#### Your tasks
#1 Copy the part of the excerpt to read from the words "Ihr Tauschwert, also" through the words "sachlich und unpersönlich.".
#2 Add the next paragraphs of the excerpt to read.
[START Excerpt to read]
Dieses Wertverhältnis, dass sich in den Waren am
Markt ausdrückt, wird in der Folge auf die Arbeitkraft ausgedehnt, indem
diese von den Repräsentanten des Marktes als "warenanaloge Sache"
behandelt wird. Damit signalisieren die Marktrepräsentanten, dass sie nicht
länger mit den geschaffenen Gütern als Tauschwerten im Rahmen des Marktes
rechnen. Vielmehr wird bereits, unabhängig von der sinnlichen Erfahrung, die
Arbeitskraft selbst zur Ware gerechnet und somit Teil des Marktes. Nun sind
auch die Produzenten gezwungen ihre Ware Arbeitskraft, wie vorher ihre
Produkte mit Wertabschlag zu verkaufen. So "firmiert erstmals in der
Zirkulationssphäre eben das selber als Ware, als Wertbestimmtes, was doch
zugleich in der Produktionssphäre als Schöpfer der Waren, als Quell allen
Werts funktioniert."
Dieser abstrakte Prozess wird von den Produzenten
kaum durchschaut und abgelehnt. Nicht durchschaut ist auch der doppelte
Charakter der Ware, nämlich Gebrauchswert und Tauschwert zu besitzen. Die
Ware, eben auch die Ware Arbeitskraft, repräsentiert gesellschaftliche
Verhältnisse. In der Ware vergegenständlicht sich als Folge einer
arbeitsteiligen Produktion eine "gewisse Menge gesellschaftlicher
Arbeitszeit".
Ihr Tauschwert, also der "Gebrauchswert für andere"
tritt allerdings erst in der Zirkulationssphäre, ergo weitab vom Produzenten
in Erscheinung. Der Austauschprozess jedoch, in dem die Waren am Markt in
Geld verwandelt werden, verleiht ihnen ausschließlich ihre Wertform: eben
jenes Geld. Mit der Ausdehnung des Marktes und der Geldwirtschaft erscheinen
die neuen kapitalistischen Verhältnisse als etwas sachlich und unpersönlich.
Zugleich scheinen sie dem Einfluss und Handeln der Produzenten entrückt zu
sein. Dies schlägt sich nieder in der Entgegensetzung von Ware und Geld. Die
Ware wird reduziert als etwas konkretes, stoffliches betrachtet, ihr
gesellschaftliches Verhältnis wird dabei ignoriert: Die in der Ware
materialisierte gesellschaftliche Arbeit. Während das Geld als einziger Ort
des Wertes erscheint und mit dem Abstrakten, Besonderen, fetischhaft
identifiziert wird. Die Ware ist also, wie Marx schrieb, zu einem
"vertrackten Ding", das voller metaphysischer Spitzfindigkeiten und
theologischer Mucken"
ist, geworden: Sie drückt die sozialen Verhältnisse aus und verschleiert sie
zugleich.
Auf der Ebene des Kapitals setzt sich die Aufspaltung
in Konkretes und Abstraktes fort. Das Kapital erscheint sowohl in der Geld-,
als auch in der Warenform, besitzt also keine feste Gestalt. "Kapital
erscheint als rein abstrakter Prozess."
[END Excerpt to read]
[START Recorded information]
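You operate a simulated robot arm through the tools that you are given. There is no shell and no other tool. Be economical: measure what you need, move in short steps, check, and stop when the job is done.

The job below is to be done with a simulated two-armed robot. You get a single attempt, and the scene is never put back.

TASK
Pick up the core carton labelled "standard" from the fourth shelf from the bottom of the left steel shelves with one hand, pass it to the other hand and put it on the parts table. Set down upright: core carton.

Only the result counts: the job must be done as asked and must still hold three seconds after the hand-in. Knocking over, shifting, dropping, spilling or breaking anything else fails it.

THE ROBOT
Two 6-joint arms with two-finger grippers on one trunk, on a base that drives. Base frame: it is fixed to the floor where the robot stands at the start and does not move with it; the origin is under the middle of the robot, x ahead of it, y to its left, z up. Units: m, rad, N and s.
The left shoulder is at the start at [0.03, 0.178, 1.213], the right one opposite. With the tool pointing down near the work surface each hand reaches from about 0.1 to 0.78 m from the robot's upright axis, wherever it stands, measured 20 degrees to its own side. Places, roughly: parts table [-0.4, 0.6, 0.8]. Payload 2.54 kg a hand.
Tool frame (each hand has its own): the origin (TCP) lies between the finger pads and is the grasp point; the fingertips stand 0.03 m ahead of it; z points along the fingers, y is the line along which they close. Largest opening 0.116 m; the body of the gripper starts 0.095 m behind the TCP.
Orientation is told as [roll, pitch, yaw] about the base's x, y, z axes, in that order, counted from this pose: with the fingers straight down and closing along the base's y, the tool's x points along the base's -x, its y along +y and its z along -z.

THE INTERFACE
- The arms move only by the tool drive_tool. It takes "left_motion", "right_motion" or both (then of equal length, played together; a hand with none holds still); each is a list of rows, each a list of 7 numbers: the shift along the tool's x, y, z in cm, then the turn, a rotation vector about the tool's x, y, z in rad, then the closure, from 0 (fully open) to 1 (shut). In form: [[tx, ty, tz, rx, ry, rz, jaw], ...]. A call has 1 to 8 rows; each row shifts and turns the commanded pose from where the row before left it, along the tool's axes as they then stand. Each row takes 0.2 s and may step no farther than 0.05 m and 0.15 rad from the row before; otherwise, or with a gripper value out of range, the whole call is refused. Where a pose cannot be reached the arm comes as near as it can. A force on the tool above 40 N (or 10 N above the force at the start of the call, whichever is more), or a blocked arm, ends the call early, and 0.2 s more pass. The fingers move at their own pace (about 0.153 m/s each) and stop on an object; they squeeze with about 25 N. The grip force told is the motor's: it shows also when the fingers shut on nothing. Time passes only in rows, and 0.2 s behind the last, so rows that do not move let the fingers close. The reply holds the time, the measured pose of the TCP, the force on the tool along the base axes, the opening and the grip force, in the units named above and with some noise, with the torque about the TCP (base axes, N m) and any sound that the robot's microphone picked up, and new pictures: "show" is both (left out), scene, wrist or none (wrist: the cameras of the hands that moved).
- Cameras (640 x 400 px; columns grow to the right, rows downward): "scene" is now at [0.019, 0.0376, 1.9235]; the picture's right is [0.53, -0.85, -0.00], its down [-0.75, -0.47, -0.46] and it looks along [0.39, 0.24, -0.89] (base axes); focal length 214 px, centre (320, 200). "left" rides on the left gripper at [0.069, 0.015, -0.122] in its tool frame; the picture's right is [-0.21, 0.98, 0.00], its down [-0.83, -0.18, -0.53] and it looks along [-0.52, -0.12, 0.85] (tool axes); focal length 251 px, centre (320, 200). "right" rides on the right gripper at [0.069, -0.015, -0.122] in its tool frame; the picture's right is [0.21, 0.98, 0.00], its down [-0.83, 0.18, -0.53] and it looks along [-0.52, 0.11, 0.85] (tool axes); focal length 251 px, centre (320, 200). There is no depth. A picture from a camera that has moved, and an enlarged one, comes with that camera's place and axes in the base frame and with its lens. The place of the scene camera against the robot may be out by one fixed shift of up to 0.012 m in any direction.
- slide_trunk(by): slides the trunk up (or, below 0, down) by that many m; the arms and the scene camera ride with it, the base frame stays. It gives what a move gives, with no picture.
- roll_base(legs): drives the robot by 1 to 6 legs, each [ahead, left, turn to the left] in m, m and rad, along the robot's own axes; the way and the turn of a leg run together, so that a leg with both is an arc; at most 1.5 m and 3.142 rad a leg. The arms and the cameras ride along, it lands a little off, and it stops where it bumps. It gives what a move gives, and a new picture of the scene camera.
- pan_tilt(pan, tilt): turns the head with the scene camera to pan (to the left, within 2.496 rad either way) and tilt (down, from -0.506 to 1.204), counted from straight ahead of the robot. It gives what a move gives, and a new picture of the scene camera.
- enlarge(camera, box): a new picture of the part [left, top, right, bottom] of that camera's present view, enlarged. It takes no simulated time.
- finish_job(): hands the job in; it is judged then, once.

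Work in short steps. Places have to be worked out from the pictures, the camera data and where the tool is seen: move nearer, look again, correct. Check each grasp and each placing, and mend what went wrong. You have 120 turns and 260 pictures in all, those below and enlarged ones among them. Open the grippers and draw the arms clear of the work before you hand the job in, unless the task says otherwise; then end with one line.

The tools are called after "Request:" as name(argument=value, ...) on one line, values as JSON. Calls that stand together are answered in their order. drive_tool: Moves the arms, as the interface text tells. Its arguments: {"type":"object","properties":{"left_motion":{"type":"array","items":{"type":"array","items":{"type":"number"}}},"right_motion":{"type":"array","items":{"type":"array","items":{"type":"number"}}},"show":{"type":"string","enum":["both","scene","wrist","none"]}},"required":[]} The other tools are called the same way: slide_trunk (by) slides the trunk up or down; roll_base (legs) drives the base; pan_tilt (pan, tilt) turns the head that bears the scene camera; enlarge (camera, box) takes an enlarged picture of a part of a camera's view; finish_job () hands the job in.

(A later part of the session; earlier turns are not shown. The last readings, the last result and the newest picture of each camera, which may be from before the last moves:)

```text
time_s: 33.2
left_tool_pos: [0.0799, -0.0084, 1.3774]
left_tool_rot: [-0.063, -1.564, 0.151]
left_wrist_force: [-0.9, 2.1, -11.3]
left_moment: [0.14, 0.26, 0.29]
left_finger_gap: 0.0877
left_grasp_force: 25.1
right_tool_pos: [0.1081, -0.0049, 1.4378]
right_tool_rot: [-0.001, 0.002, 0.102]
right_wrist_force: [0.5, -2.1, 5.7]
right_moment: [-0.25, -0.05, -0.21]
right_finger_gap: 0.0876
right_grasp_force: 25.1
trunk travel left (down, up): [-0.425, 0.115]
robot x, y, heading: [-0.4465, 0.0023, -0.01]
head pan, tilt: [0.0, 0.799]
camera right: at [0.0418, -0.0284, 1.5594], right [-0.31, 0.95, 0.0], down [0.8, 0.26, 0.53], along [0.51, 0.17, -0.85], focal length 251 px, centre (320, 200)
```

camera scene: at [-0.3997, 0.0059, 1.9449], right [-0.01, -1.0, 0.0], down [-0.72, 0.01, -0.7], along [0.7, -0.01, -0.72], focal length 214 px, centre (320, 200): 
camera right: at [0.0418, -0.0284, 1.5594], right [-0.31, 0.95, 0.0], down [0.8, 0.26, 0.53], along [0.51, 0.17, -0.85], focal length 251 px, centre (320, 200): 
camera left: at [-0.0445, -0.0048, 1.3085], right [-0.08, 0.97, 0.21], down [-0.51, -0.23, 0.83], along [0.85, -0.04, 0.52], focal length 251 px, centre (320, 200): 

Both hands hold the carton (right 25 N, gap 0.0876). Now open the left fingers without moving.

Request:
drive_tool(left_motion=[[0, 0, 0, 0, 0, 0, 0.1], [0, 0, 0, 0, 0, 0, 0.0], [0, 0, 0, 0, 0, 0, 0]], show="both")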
[END Recorded information]
#### Outputs for the tasks
#1
Ihr Tauschwert, also der "Gebrauchswert für andere"
tritt allerdings erst in der Zirkulationssphäre, ergo weitab vom Produzenten
in Erscheinung. Der Austauschprozess jedoch, in dem die Waren am Markt in
Geld verwandelt werden, verleiht ihnen ausschließlich ihre Wertform: eben
jenes Geld. Mit der Ausdehnung des Marktes und der Geldwirtschaft erscheinen
die neuen kapitalistischen Verhältnisse als etwas sachlich und unpersönlich.

#2
So erscheint das zinsbringende Finanzkapital als Abstraktes, Unnatürliches,
und steht zugleich für die Dynamik des Kapitalismus. Es wird in der
Wahrnehmung des verdinglichten Bewusstseins abgespalten von der Kategorie
des Kapitals, welches nur in seinen beiden Erscheinungsformen auftritt: als
prozessuale und abstrakte Kategorie, als sich selbst verwertender Wert. Oder
wie es Horkheimer und Adorno plastisch beschrieben haben:
"Die Herren als Bürger haben schließlich den bunten Rock ganz ausgezogen und
Zivil angelegt. Arbeit schändet nicht, sagten sie, um der der anderen
rationaler sich zu bemächtigen. Sie selbst reihten sich unter die Reihen der
Schaffenden ein, während sie doch die Raffenden blieben wie ehedem. Der
Fabrikant wagte und strich ein wie Handelsherr und Bankier. (...) Am Markt
konkurrierte er mit jenen um den Profit, der seinem Kapital entsprach. Nur
raffte er nicht bloß am Markt sondern an der Quelle ein."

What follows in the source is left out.